======== SELECTED PASSAGE

ORIGINALLY PUBLISHED on March 3, 2016 at http://blogs.brandeis.edu/libsys/2016/03/03/whither-modularity/

I do not consider myself a visionary.

I’ve watched plenty of ideas excite the library tech community, and thought “hm, that’s interesting.” But I’m a concrete person. It’s when an idea starts demonstrating practical applications that I start to get excited. E.g. I was aggressively ambivalent about linked data until I started learning about Bibframe – a practical application in my lib tech niche, and an exciting development for future advances in metadata management and especially discovery.

If you’d asked me in 2007 what I thought would happen in the ILS world (and my University Librarian did ask me) I would have said (and I did say) that modularity would finally win the day. We were about to enter an era where we could

  • choose our metadata database
  • choose our tools for how to add, edit, manipulate your data
  • choose our inventory management/circ tools
  • choose our discovery service to expose our resources to the public

and none of that needed to be from the same vendor. It just needed the right integration tools. APIs were a little on my radar in 2007 but I was really picturing buying different modules from different vendors expecting they’d have figured out how to plug & play.

Well, then ExLibris announced Alma, which at the time was called URM, and I was very disappointed, both in the direction of ILSes and my own powers of prognostication. Especially when other vendors started falling into line with their giant “re-integrated” systems – Sierra, InTota, WMS – all of which seem to be called Library Services Platforms (LSP).

We’ve headed back in the direction of brobdingnagian one-stop-shopping library management systems. Granted, they are ostensibly now fully integrated resource management systems for both print and e-resources, with the attendant acquisitions, inventory, etc, but their big transformative value-add is really just that we can now manage e and p in the same interface. The Library Services Platform as executed by ExLibris & OCLC is at its heart an ILS.

————— (awkward segue to the paper which sparked this post) —————

I recently read a paper from Ken Chad – Rethinking The Library Services Platform* – which sparked my above statement about today’s LSPs being essentially ILSes. The paper has me thinking seriously again about the type of modularity I wanted in 2007 and still want. I’m not here to summarize much of what he writes; this post is just my thoughts & reaction to the paper. You should read it!

Bottom line: the paper feels like a call to action. We need to transition to LSPs that are centered not around managing our store of marc records (maybe someday bibframe?) but around how our community needs to interact us. “[L]ibraries are a means to an end and success ought to be measured in terms of the best possible customer experience and outcomes” (Chad 2016, 5) From the user perspective the library is the front end of all the systems we take care of – it’s the metadata (and objects) we present to them. And as much effort as we put into creating and curating metadata for them, I’d wager that the majority of the metadata they use is not ours and it’s not in our ILS or in our repository – it’s at EBSCO, it’s at ProQuest, it’s at JSTOR. And a lot of the metadata we create we also contribute to OCLC. So why is the ILS the centerpiece of how we serve our users?

================
======== INFORMATION SHOWN

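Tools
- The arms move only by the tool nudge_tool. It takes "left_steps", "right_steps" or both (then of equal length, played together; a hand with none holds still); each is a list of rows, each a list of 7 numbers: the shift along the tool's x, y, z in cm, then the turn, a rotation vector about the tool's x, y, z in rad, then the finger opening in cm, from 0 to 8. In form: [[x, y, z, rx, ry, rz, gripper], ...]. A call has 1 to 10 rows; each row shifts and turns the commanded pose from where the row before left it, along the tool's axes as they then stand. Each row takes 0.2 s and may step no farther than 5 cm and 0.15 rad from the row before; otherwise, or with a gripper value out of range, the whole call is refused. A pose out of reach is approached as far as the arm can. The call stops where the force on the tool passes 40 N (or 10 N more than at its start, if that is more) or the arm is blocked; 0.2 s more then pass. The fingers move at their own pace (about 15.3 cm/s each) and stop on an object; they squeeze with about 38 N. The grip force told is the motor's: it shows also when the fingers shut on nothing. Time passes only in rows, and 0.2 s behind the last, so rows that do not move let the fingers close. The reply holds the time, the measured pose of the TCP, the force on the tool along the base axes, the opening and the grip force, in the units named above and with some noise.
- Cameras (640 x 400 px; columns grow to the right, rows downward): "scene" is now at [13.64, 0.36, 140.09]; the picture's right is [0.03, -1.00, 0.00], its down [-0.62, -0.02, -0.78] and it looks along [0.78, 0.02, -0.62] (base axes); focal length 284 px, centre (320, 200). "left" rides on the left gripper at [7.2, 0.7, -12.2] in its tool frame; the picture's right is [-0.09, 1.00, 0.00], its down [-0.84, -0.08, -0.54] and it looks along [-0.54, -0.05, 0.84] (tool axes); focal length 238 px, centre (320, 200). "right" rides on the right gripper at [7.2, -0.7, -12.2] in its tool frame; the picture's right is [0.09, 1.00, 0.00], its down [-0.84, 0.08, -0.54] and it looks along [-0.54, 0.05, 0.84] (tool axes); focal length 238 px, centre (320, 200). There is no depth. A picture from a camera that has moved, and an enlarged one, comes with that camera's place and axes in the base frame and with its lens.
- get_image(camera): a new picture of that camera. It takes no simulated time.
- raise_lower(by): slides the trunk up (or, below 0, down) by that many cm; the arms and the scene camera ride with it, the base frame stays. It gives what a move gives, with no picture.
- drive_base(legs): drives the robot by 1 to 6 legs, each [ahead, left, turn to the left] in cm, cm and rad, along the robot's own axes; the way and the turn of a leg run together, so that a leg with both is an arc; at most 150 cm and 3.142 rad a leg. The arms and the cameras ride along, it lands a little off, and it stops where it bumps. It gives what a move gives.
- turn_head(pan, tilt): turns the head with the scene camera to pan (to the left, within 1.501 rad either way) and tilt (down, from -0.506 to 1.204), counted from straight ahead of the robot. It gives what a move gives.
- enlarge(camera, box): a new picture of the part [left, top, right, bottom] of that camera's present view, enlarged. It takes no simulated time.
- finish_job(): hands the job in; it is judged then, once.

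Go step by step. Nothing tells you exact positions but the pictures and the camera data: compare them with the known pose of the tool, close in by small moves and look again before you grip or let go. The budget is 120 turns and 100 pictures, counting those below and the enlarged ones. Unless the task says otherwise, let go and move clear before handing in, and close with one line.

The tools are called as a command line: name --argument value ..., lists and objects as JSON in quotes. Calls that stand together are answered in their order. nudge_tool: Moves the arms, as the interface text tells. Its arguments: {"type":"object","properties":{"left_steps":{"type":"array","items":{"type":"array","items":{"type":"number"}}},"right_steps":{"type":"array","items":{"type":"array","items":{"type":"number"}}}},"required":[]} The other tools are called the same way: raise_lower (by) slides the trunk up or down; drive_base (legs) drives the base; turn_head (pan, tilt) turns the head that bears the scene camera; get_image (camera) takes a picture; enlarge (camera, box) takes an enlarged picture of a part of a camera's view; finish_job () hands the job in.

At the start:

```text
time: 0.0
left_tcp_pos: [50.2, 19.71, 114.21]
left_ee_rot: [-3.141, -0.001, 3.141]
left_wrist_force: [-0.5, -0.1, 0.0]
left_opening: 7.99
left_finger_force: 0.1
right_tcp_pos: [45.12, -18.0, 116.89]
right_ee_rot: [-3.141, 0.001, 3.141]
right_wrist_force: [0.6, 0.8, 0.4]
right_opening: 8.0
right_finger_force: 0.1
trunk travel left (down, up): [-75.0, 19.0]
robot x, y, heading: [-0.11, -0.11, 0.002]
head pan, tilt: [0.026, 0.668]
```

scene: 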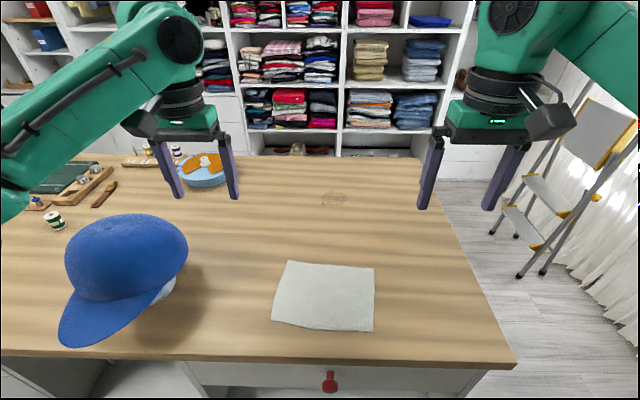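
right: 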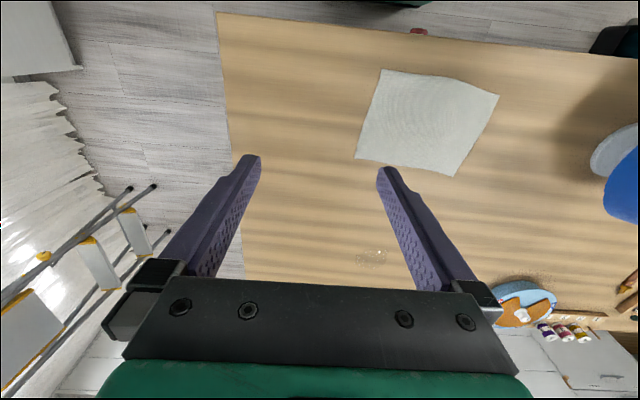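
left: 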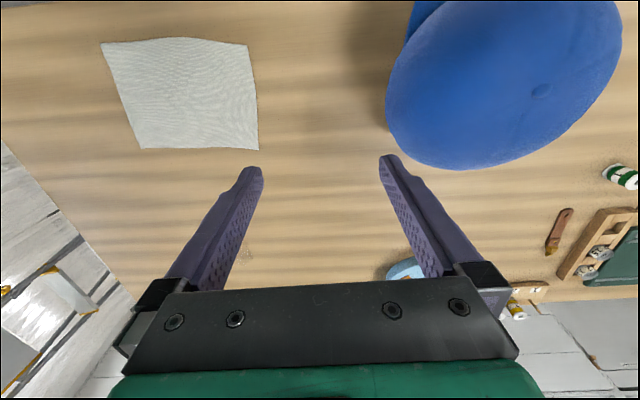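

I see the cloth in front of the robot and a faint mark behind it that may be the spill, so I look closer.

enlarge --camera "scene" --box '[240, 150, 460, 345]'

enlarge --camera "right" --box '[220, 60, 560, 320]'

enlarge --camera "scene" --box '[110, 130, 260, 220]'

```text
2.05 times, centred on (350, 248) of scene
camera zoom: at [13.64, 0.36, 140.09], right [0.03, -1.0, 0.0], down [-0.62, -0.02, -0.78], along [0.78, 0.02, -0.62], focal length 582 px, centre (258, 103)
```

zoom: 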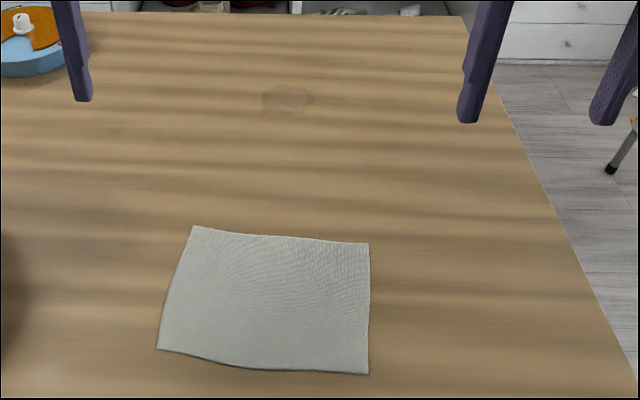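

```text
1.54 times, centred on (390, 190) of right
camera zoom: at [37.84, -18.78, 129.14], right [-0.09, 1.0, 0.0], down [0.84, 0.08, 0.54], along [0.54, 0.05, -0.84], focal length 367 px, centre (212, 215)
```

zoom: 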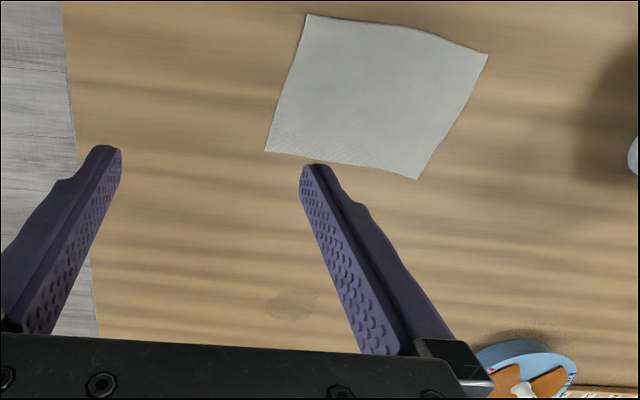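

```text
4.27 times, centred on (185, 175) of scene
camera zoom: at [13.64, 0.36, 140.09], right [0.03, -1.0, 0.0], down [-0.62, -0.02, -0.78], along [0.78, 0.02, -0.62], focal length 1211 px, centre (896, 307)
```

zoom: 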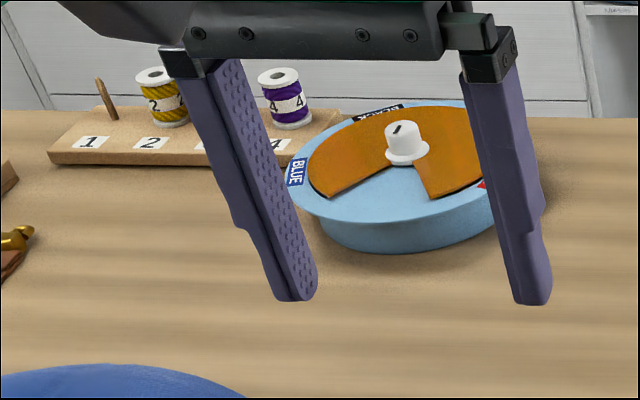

================

EXERCISE INSTRUCTIONS
(1) Write out the selected passage from "I recently read" to "should read it!", both included.
(2) Go on with the selected passage that begins "ORIGINALLY PUBLISHED on" from its last line.

SOLVED TASKS
(1)
I recently read a paper from Ken Chad – Rethinking The Library Services Platform* – which sparked my above statement about today’s LSPs being essentially ILSes. The paper has me thinking seriously again about the type of modularity I wanted in 2007 and still want. I’m not here to summarize much of what he writes; this post is just my thoughts & reaction to the paper. You should read it!

(2)
Big dream moment: What if LSPs existed that were open to 3rd parties developing apps that plug in, and used standards effectively so that apps were portable between LSPs? What if we had true modularity with the tools we use to manage our data and – most importantly – address our users’ needs?

ExLibris has made an apparent commitment to “openness” with Alma – the developers network is open to the public, API documentation is open to the public. They are making noises about not being closed, about encouraging third parties to develop things that will interoperate with Alma and Primo.

If this kind of openness is real, and they don’t close things off either intentionally or through oversight, it offers the opportunity to develop some of the tools we want to use, that are better tailored to our local idiosyncratic workflows.

Even bigger dream moment: My dream is the equivalent of an app store where we can buy the circ module we really want. Or what if we were one of the third parties authoring the tools we and other libraries want? What if we could build our own request tool that didn’t require the user to know where they needed to ask for something – ILL vs a hold in the ILS vs scan-on-demand document delivery? What might we be able to author for ourselves given the right platform to build on?

Ken Chad talks about “interoperable applications from independent software vendors (ISVs)” Each of us, given the time and the inclination, could be one of those ISVs.

The open, interoperability-ready Library Services Platform we’d need to author our own tools or select from third-party add-ons doesn’t really exist. But in the meantime, we could encourage the trend by using and/or creating tools that take advantage of the purported openness in the existing services like Alma, Primo & EDS. We can test the vendors on whether they really mean to be and stay open, and somehow incentivize them to allow the type of modularity I wished for years ago.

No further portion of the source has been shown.